Shipping emissions have dropped strongly, by 23 per cent since their 2007 peak. This has little to do with trade which is close to pre-crisis levels, or with better ships (‘Historical Trends in Ship Design Efficiency, The Impact of Hull Form on Efficiency’, CE Delft, March 2016), but has everything to do with high fuel prices and fleet overcapacity, both of which give strong incentives for so-called ‘slow steaming’ – sailing more slowly, giving big savings in fuel consumption. Aviation emissions are close to pre-crisis levels; possibly the inclusion of the sector in the EU ETS for intra-EU flights has made a modest impact in controlling emissions but ETS carbon prices that equate to 1–2 cents per litre of kerosene are unlikely to have made a major difference.
In short – EU climate policy in transport has made precious little difference yet. Most of the 12 per cent drop in emissions between 2007 and 2013 has to do with lower economic activity and high oil prices.
But much can be done if only we learn lessons and use opportunities
The good news is that Europe has laid some useful foundations for further actions and that prospects for change are better than they were.
By far the most important change in the energy, climate, and transport landscape since the financial crisis has been the precipitous drop in the prices of solar and wind power and in the cost of batteries. Solar panel prices have dropped by some 85 per cent in the past seven years; wind prices by some 60 per cent.
Cars and surface passenger transport
Recently Bloomberg released a report (‘Electric Vehicles to be 35% of Global New Car Sales by 2040’, Bloomberg New Energy Finance, 25 February 2016) on the future of electric vehicles (EVs) – stating that the price of batteries had dropped by two-thirds since 2010. This equates to a drop of 20 per cent per year; close to a revolution. These are stunning numbers and the end is not in sight, leading Bloomberg to predict a ‘Kodak moment’ for internal combustion vehicles at some point in the 2020s. In China, 52,000 electric cars were sold (‘Electric Vehicle Sales Continue to be Unstoppable in China – Up 170%’, Inside EVs, March 2016) in January and February 2016. This is on track to smash Europe’s 59,000 (‘Alternative Fuel Vehicle registrations: +20.0% in 2015; +21.1% in Q4’, European Automobile Manufacturers Association, 5 February 2016) in the whole of 2015 by a factor of five or so.
And of course there was the event every mainstream newspaper and website covered – Tesla’s unveiling of its electric Model 3 leading to – by mid-April – an eye watering 400,000 pre-orders from enthusiasts who had to stump up US$1,000 for the honour of being first in line to pay US$35,000 for a car at a point almost two years from now.
Will Europe capitalize on this opportunity or not?
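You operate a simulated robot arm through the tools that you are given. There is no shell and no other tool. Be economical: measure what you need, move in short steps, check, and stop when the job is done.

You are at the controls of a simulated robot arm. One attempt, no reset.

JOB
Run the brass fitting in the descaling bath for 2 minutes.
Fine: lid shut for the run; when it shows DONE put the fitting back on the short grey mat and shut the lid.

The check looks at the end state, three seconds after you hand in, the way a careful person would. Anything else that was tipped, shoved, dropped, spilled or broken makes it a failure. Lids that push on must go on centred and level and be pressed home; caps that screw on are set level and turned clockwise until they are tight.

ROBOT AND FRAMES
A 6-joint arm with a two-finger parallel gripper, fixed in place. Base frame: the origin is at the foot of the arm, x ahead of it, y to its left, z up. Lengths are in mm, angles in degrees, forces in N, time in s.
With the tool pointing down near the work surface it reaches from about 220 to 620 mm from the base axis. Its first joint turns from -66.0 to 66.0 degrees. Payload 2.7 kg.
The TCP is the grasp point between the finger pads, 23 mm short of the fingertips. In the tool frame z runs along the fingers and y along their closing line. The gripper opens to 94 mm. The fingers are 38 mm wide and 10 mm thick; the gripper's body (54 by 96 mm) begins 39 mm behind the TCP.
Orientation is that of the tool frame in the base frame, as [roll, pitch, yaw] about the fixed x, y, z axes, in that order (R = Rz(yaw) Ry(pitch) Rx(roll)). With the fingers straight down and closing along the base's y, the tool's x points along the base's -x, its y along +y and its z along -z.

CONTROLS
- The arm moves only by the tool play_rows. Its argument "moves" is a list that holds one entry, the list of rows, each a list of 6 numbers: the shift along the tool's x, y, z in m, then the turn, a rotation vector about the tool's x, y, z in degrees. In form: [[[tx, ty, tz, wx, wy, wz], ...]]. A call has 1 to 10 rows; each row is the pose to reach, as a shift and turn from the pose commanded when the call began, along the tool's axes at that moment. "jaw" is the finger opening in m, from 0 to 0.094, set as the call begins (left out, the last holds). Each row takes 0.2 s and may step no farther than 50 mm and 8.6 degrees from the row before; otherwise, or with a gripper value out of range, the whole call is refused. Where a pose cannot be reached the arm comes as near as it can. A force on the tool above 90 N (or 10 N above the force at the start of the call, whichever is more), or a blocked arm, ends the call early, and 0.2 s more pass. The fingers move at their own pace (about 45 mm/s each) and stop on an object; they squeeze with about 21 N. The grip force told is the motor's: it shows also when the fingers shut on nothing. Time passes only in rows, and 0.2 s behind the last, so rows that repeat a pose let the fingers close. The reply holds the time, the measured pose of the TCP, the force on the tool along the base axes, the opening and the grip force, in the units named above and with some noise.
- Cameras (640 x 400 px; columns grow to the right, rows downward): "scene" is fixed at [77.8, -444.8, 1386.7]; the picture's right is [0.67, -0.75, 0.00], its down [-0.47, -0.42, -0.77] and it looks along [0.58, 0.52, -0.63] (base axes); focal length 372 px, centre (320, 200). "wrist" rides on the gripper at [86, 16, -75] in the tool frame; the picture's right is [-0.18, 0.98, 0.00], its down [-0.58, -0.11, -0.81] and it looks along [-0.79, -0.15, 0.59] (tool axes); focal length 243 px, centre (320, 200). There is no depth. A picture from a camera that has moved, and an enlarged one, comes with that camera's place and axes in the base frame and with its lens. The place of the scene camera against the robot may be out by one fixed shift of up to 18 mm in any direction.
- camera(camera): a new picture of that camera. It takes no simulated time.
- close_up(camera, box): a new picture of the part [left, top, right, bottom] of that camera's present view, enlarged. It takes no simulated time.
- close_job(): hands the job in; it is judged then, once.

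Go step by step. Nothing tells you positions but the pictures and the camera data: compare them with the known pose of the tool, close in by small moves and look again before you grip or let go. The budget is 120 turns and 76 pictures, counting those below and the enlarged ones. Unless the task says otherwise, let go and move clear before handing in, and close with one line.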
That’s the big question. In Norway the share of EVs in new car sales is close to 30 per cent; in Bulgaria exactly one (1) EV was sold in the last quarter of 2015. This shows that policy matters enormously.
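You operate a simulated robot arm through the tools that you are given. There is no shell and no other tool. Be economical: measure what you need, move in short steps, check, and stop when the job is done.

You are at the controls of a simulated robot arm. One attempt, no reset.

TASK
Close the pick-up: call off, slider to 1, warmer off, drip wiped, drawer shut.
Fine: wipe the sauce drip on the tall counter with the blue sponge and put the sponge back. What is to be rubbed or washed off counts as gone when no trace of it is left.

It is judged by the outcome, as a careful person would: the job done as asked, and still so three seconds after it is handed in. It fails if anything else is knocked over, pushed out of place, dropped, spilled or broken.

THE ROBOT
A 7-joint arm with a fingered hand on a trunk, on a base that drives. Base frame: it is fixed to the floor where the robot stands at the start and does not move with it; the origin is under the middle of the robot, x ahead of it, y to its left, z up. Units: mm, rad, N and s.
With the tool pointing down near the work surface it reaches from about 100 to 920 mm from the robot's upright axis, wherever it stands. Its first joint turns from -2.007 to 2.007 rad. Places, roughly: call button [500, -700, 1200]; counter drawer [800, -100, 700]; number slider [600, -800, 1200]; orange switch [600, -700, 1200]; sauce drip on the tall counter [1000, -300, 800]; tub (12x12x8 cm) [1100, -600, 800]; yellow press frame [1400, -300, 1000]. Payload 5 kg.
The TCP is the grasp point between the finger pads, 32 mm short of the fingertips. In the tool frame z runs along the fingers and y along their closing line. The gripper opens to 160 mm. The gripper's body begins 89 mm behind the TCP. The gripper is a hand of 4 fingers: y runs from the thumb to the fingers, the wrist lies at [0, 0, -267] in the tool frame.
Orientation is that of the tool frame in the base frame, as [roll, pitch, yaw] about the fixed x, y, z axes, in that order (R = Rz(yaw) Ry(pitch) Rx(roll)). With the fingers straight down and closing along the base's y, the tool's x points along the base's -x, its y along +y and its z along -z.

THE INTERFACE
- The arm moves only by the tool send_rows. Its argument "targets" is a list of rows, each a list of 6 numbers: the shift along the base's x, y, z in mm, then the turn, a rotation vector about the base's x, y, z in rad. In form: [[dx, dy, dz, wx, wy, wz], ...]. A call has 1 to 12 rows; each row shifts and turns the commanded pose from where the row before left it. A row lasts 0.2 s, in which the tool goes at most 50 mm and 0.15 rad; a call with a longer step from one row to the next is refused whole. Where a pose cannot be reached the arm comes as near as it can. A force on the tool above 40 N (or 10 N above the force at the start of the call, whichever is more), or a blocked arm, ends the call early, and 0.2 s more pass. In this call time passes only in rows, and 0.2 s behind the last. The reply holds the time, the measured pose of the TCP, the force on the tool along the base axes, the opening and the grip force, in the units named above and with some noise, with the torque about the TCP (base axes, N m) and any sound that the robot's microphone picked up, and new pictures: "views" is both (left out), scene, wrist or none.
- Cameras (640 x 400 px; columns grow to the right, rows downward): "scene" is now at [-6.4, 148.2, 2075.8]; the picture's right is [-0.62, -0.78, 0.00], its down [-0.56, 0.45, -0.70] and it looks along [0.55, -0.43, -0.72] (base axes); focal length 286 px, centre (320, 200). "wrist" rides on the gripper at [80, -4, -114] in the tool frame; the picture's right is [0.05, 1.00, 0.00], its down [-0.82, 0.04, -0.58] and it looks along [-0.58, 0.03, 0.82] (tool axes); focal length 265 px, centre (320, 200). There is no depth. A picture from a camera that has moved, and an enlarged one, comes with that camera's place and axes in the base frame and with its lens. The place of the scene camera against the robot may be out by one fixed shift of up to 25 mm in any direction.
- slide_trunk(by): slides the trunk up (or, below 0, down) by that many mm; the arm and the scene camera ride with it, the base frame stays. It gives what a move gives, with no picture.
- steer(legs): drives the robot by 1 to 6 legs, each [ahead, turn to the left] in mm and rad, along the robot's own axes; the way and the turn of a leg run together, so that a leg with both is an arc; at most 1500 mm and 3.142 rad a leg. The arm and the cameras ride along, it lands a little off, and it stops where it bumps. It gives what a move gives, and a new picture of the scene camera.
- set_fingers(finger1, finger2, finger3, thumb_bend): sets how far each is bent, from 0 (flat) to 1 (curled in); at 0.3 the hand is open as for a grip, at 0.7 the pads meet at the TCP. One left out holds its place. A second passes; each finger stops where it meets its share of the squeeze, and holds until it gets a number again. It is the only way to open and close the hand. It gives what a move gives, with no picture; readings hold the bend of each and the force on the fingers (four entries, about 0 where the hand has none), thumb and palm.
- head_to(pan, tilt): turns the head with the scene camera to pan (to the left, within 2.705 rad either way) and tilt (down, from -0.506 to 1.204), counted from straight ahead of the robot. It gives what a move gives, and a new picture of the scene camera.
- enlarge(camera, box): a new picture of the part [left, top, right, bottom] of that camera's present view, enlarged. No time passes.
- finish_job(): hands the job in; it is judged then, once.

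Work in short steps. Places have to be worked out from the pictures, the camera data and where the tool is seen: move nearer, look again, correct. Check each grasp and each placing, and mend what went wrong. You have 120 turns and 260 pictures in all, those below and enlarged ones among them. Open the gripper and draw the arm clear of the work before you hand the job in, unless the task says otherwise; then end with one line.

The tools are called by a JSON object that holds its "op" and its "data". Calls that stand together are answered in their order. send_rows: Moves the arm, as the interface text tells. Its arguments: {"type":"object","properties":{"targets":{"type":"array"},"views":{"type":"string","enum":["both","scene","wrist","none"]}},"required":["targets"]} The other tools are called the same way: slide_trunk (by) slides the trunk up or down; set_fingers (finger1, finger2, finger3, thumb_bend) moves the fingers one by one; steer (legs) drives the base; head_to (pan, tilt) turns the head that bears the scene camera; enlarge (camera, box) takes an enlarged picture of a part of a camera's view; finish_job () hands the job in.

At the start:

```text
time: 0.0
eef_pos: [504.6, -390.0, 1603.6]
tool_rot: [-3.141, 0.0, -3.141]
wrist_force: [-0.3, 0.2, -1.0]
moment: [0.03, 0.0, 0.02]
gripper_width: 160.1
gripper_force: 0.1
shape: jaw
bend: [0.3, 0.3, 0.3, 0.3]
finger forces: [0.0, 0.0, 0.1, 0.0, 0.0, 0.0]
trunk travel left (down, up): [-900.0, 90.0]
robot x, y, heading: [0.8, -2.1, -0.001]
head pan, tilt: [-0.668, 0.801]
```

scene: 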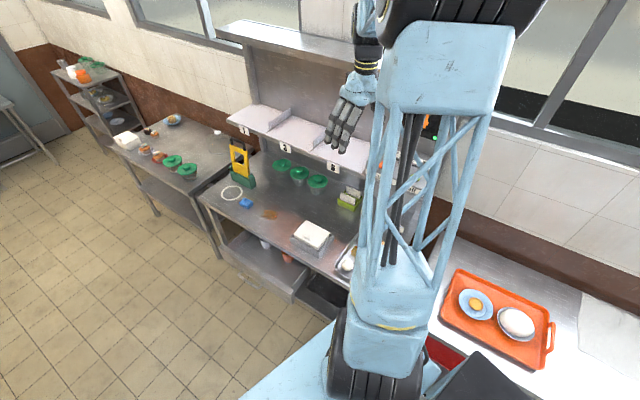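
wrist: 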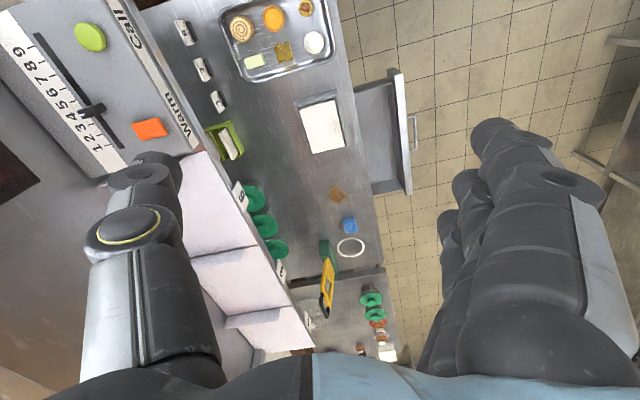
For now, the continent seems, even in the wake of the VW diesel scandal, to cling to diesel as its prime technology, slowing down the transition to much more promising hybridization and electrification avenues. Europe gives diesel cars a fuel tax break worth €27 billion (‘Europe’s tax deals for diesel’, Transport & Environment, 23 October 2015), something no other region does. As a result, one in every two vehicles sold in Europe is a diesel; elsewhere is it one in 20. Diesel cars have some 10–15 per cent lower CO2 emissions compared with a same-size regular petrol car, but cost around €2,000 more; the comparison is therefore one of apples and oranges. Investing that money in hybridizing a petrol drivetrain gives 25–30 per cent CO2 benefits. Stimulating diesel is a very costly climate policy and isolates our carmakers on the world stage – even leaving aside the air quality problems we face as a result of 20 years of diesels dodging their emissions tests.
Japan has the lead in hybrids and, together with South Korea, in batteries; China and California are much more aggressive in promoting electric vehicles and Tesla is the undisputed leader in EVs. Europe needs to turn its defensive attitude on electrification into an awareness that there is no choice; if we don’t act Asia and Silicon Valley will rule the roost in 2030.
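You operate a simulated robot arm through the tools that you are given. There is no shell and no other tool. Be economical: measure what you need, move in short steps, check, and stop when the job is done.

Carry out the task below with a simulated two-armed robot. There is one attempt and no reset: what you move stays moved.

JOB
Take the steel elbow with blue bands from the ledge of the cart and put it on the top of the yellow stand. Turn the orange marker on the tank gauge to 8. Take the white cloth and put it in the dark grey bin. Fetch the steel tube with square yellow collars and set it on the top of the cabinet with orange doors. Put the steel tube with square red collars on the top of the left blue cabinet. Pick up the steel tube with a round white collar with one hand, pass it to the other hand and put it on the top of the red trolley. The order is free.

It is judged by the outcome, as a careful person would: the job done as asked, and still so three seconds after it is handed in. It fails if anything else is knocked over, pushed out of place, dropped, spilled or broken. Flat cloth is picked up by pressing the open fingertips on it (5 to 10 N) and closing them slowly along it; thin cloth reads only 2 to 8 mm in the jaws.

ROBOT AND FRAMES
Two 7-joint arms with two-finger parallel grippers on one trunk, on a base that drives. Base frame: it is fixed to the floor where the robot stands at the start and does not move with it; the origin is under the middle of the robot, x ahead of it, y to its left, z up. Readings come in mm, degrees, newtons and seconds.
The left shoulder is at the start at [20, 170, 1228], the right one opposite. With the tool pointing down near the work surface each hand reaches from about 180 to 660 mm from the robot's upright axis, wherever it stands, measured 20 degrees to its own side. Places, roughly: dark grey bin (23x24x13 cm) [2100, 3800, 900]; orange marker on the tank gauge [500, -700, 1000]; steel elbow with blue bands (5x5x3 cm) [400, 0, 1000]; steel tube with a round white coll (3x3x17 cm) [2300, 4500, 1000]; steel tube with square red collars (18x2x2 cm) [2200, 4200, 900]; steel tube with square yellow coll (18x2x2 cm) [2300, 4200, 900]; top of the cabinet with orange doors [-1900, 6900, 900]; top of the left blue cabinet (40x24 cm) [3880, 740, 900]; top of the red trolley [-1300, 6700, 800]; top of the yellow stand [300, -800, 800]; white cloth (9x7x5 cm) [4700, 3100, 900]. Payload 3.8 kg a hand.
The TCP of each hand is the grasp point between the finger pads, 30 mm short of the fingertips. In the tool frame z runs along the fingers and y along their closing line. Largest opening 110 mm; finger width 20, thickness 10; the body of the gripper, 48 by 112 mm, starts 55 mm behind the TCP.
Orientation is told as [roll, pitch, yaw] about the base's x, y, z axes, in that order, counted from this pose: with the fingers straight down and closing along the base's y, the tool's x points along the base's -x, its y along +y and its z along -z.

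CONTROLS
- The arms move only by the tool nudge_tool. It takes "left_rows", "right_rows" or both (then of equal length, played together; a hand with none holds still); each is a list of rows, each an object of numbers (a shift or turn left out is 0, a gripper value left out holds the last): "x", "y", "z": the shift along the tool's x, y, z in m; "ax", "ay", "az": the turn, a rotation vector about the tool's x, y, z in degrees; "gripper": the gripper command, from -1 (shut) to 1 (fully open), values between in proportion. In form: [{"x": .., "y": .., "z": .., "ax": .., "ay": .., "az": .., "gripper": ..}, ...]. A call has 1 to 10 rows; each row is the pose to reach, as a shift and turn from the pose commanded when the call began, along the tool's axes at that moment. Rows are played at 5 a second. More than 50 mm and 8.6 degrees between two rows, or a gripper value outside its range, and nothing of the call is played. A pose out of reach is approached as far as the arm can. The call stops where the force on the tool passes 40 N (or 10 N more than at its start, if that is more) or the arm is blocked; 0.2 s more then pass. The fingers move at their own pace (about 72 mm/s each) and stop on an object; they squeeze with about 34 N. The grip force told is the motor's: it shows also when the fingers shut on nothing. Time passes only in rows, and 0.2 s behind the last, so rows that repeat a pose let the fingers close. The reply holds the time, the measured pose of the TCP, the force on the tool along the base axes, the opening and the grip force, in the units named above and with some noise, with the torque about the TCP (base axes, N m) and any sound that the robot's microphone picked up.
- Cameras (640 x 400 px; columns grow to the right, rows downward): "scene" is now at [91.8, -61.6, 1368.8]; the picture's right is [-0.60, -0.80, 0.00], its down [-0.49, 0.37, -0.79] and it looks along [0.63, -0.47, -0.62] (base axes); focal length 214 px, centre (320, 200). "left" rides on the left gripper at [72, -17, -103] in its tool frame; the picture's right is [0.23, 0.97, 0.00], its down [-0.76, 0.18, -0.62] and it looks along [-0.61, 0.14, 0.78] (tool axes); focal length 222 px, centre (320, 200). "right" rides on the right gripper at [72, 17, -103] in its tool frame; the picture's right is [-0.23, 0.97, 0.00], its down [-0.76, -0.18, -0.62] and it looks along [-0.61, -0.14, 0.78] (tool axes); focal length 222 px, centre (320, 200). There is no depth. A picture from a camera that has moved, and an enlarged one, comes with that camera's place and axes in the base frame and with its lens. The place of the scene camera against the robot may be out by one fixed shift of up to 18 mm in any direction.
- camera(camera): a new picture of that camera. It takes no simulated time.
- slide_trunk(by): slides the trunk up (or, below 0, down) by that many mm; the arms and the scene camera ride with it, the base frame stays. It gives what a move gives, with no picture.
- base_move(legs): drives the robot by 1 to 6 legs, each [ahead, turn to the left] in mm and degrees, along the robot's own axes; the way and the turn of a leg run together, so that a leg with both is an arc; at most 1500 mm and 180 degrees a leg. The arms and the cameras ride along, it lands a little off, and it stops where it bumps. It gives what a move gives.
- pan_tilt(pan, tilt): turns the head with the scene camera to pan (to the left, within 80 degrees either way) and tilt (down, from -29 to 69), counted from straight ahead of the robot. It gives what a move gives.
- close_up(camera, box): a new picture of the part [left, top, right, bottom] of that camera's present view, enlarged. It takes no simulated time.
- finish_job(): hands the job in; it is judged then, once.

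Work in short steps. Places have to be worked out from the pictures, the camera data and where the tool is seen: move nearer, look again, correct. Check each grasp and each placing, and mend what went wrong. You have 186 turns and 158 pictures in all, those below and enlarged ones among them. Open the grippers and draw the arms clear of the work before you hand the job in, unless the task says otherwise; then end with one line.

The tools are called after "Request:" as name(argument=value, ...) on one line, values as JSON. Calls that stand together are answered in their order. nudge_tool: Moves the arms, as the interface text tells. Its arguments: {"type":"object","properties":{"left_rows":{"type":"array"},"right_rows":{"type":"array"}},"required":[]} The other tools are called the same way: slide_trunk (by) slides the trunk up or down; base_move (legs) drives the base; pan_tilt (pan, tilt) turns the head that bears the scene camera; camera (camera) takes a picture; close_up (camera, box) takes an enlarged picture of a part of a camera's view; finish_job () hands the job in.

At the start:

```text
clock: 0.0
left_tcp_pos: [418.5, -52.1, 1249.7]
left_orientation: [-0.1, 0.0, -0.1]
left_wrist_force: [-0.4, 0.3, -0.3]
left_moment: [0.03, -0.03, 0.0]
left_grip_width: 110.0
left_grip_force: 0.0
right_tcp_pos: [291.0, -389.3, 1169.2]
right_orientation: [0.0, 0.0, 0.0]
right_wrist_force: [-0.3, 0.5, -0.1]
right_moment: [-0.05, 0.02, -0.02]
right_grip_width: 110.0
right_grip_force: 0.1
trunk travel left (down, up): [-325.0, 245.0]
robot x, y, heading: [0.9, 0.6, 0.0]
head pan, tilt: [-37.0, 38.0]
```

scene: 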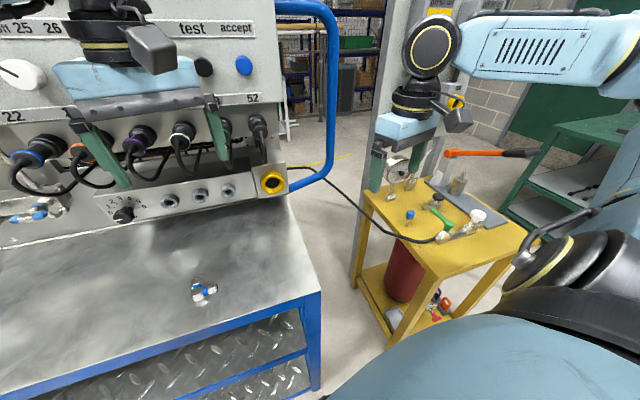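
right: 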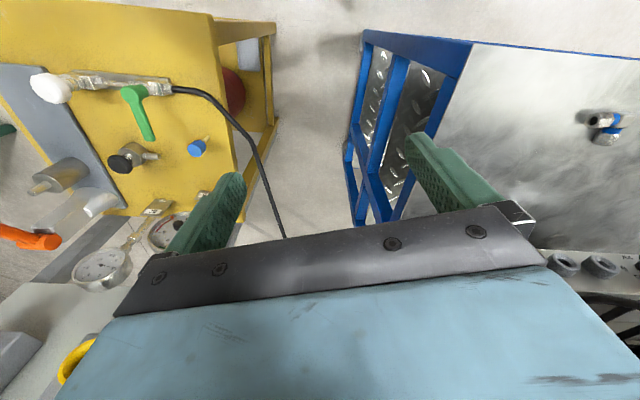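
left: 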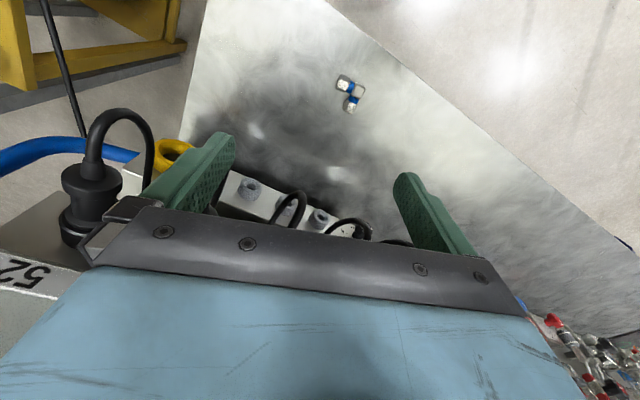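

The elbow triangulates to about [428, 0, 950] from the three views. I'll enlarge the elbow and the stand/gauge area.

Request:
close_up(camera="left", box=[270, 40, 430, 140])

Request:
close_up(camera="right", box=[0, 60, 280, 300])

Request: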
A key policy instrument is ambitious CO2 standards for new cars for 2025 and an associated ‘flexible mandate’ for ultra-low-carbon vehicles. That – supplemented with real-world testing to avoid a new round of exploitation of testing flexibilities – will convince Europe’s carmakers that there is indeed no choice but to invest in fuel efficiency and breakthrough technologies, after so many years of wavering.
‘Electrification’ is not just about electric cars. It is also about making Europe’s fragmented market work for the use of electric vehicles. With growing distances driven on a charge, international standardization of plugs and payment systems is urgently necessary.
The rise of smaller electric vehicles, including ebikes, is a tremendous opportunity to fill the huge current void between cars (often way too heavy and large for the task at hand) and bikes.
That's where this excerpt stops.